====== Provided data ======
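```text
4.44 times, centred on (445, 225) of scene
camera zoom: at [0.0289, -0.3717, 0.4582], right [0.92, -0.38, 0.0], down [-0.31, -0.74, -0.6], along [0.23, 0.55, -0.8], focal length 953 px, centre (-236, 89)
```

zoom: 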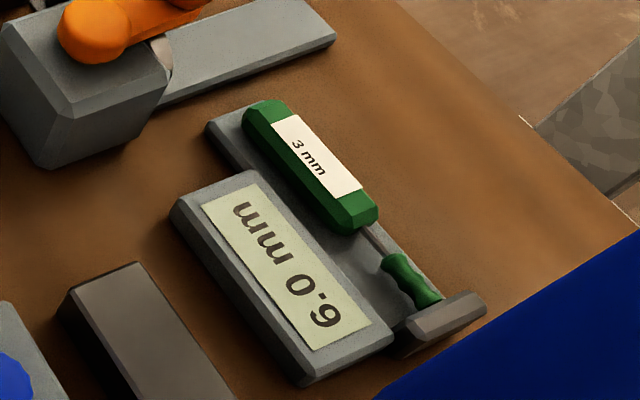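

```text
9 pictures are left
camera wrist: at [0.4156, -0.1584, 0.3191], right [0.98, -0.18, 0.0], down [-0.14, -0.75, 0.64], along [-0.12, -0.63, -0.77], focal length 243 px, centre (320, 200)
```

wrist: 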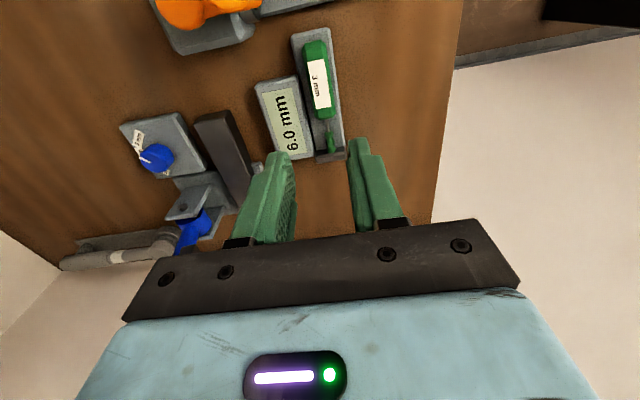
======
**To do**
Repeat the material above in full and unchanged, minus its images. The answer is a JSON array that holds each line as a string and skips blank lines.

**Finished exercise**
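[
  "```text",
  "4.44 times, centred on (445, 225) of scene",
  "camera zoom: at [0.0289, -0.3717, 0.4582], right [0.92, -0.38, 0.0], down [-0.31, -0.74, -0.6], along [0.23, 0.55, -0.8], focal length 953 px, centre (-236, 89)",
  "```",
  "zoom: ",
  "```text",
  "9 pictures are left",
  "camera wrist: at [0.4156, -0.1584, 0.3191], right [0.98, -0.18, 0.0], down [-0.14, -0.75, 0.64], along [-0.12, -0.63, -0.77], focal length 243 px, centre (320, 200)",
  "```",
  "wrist: "
]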